222. The Jute Rope Universe - Hollynn Huitt

Italo Calvino’s Octavia, illustrated by Gérard Trignac

The best way I can describe what happened next is by sharing a story a friend recently told me about her daughter, Arden—that as a toddler, Arden would become so immersed in play that she’d lose all sense of scale and reality.

In college, I spent a semester studying abroad in the Netherlands—a surreal privilege I couldn’t have imagined for myself until it happened. There I was, a scholarship kid from a small town in South Carolina, living in a castle ringed by, not one, but two moats, with a Eurail pass burning a hole in my pocket. I was seeking personal and creative transformation: I visited all the great museums, I walked along the Seine, and I definitely learned how much wine is too much wine. But also, and maybe most importantly, I encountered Italo Calvino. 

It was in a travel writing class taught by the poet Denya Cascio; she assigned his Invisible Cities, a work of fiction that imagines the explorer Marco Polo in conversation with the emperor Kublai Khan. In separate, chaptered accounts, Polo describes cities in Khan’s empire so fantastical as to be unbelievable. And yet, his reports of each place—from how they look, smell, and feel, to the people who inhabit them—are so finely wrought that you forget they’re impossible. You’re fully, immersively transported.

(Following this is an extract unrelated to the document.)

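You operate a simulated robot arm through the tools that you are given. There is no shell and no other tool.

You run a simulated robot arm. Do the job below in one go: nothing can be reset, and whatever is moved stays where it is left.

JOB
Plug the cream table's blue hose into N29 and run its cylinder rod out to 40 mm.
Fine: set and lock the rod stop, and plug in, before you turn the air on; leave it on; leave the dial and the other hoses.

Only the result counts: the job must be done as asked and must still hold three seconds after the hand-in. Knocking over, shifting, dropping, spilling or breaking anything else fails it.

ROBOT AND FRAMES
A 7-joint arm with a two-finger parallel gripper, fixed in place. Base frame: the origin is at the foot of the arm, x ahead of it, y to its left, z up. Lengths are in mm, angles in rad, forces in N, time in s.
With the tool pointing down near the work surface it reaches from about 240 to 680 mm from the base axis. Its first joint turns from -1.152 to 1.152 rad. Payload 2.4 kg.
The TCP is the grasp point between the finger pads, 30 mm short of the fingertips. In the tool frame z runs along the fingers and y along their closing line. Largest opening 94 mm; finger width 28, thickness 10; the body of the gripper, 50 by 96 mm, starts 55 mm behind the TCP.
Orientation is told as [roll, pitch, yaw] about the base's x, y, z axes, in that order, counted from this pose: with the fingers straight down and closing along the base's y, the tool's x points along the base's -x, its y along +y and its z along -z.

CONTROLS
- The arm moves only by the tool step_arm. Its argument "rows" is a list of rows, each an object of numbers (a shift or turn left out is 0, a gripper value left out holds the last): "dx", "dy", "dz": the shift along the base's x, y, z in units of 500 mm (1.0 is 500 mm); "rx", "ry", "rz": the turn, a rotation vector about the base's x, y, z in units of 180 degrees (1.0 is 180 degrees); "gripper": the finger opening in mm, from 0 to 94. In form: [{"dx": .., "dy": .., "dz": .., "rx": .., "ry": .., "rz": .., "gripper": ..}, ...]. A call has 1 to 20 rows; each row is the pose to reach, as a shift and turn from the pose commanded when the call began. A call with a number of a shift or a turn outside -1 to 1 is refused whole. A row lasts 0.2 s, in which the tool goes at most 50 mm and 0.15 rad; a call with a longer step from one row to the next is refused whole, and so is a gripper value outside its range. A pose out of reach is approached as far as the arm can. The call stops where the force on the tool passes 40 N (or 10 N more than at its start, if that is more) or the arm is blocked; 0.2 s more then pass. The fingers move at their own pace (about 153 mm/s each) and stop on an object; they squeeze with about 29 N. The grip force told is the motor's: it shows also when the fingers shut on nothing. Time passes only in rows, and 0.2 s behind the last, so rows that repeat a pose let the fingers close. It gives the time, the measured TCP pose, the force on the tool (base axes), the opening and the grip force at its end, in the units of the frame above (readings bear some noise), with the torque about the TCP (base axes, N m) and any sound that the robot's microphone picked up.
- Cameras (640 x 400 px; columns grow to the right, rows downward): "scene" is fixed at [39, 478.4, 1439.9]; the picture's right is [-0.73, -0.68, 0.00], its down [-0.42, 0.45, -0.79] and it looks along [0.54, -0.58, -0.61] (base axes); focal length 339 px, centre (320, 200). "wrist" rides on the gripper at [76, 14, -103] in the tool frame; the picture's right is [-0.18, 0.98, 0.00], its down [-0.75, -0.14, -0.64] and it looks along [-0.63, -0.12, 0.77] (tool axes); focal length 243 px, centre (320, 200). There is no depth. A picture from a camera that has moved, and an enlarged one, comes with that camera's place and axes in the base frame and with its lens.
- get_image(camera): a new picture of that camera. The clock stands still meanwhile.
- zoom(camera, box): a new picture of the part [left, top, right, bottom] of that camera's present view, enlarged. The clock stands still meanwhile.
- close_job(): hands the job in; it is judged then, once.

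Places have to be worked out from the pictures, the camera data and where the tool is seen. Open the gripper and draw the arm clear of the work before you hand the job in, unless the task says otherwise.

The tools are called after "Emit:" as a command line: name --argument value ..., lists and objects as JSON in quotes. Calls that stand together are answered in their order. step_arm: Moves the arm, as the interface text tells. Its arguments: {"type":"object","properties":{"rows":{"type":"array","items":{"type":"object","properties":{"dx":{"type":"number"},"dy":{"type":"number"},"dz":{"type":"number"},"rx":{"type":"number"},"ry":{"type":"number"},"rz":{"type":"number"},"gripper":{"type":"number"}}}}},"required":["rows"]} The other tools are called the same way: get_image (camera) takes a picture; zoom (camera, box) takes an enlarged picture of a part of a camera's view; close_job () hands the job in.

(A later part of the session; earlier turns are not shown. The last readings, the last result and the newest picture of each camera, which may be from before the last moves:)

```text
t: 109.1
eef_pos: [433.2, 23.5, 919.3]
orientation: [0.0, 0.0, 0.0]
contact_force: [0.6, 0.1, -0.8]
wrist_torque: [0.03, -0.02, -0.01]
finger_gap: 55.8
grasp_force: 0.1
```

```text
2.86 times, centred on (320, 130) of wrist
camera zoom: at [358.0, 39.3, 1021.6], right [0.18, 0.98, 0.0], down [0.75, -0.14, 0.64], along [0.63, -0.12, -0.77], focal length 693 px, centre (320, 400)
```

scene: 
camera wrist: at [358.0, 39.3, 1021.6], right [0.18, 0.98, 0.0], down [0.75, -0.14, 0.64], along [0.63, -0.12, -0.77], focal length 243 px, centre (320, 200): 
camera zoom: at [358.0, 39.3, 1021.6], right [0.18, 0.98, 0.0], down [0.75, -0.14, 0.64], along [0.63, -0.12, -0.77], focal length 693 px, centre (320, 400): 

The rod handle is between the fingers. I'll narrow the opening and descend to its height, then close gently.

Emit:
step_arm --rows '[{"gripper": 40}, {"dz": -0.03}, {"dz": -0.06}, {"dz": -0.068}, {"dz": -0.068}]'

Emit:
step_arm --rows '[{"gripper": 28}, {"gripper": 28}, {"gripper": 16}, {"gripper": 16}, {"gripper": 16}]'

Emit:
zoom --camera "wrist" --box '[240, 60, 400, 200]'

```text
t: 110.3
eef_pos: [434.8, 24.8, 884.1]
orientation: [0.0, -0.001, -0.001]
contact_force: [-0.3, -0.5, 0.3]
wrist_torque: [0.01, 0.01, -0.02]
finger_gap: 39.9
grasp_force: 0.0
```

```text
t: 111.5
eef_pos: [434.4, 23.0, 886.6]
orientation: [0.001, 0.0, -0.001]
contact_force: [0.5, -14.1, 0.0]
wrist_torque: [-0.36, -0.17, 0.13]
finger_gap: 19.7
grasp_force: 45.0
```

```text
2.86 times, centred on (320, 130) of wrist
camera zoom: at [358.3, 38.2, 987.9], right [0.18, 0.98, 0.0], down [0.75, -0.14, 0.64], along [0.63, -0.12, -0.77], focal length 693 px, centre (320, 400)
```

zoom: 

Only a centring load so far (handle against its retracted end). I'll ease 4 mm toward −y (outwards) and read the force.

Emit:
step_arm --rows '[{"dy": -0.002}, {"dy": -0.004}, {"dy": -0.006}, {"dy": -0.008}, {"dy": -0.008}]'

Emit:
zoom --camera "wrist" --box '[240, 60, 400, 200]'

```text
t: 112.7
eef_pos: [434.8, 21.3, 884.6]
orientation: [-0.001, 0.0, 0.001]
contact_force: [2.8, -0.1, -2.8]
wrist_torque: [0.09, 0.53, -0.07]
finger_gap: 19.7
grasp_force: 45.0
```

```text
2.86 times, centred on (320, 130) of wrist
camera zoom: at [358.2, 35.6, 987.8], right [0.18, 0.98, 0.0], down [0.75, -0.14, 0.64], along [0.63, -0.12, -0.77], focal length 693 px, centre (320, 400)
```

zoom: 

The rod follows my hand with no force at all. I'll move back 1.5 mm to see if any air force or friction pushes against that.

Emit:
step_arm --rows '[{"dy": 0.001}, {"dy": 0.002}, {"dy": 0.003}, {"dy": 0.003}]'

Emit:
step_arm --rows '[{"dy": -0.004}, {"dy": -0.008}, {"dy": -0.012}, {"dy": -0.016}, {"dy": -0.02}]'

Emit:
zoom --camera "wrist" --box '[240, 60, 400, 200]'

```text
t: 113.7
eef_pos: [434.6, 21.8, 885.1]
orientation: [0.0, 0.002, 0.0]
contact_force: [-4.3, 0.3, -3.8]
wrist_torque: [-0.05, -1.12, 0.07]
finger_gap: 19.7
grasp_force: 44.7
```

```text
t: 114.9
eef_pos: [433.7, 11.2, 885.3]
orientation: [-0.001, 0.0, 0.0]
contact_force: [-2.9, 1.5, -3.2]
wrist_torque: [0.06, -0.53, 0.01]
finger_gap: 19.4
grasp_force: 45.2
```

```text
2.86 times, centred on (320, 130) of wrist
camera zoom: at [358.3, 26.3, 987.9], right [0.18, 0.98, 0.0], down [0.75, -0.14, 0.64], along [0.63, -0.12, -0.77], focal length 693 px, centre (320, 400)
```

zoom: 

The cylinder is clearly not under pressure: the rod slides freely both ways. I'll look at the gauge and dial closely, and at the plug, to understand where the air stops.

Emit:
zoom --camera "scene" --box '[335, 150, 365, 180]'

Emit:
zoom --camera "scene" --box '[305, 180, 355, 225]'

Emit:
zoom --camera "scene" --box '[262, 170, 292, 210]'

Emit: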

One day, midway through studying the text, we walked into the tall-ceilinged, wood-beamed classroom-from-your-dreams to find objects piled on the desks: a length of jute rope snarled into a bristling knot, a plastic bag of crumpled soda cans, a soft scarf, knit in a rainbow gradient, swirled into a peaked pile. Denya asked us to choose one and, in homage to Invisible Cities, forget the object as it exists in our world and imagine an invisible city contained within. I chose the rope. It started slow. The obvious observations (color, texture, size) came easily. After ten minutes, having described every contour, I looked to the front of the room, thinking that she’d probably call time soon. She had the look of someone prepared to wait, so I turned back to the task.

The best way I can describe what happened next is by sharing a story a friend recently told me about her daughter, Arden—that as a toddler, Arden would become so immersed in play that she’d lose all sense of scale and reality. She had a toy fire truck that she loved to roll back and forth, and eventually, in the course of play, she’d flip open the miniature ladder and try to climb it. Other times she’d open a door and attempt to squeeze in.

I, too, got lost. One detail led to another until I stopped describing and started imagining. I wrote my way into this rough city, this place of darkness and filtered light, populated by industrious people with calloused hands who long ago had the idea to cut single strands of jute to weave rope ladders across chasms, so many ladders that the world was a fibrous, living nerve. I pushed so far that, when Denya quietly called time and I looked up, the room spun around me. I had the distinct feeling I’d opened a portal into my imagination shuttered since childhood, and now it was a place I could return to, again and again.

- Hollynn Huitt

Prompt:

Choose an object—or a pile of objects—with textural interest. It might be a pineapple, a sponge, an egg carton, a pinecone, a pile of crayons, an overturned colander. Now, imagine a whole world contained within that object—a place full of life and commerce. What does it look like, smell like, and feel like there? How has the environment shaped the citizens? What do they fear? What do they wish for? When you think you’ve gone deep, go deeper. Get lost.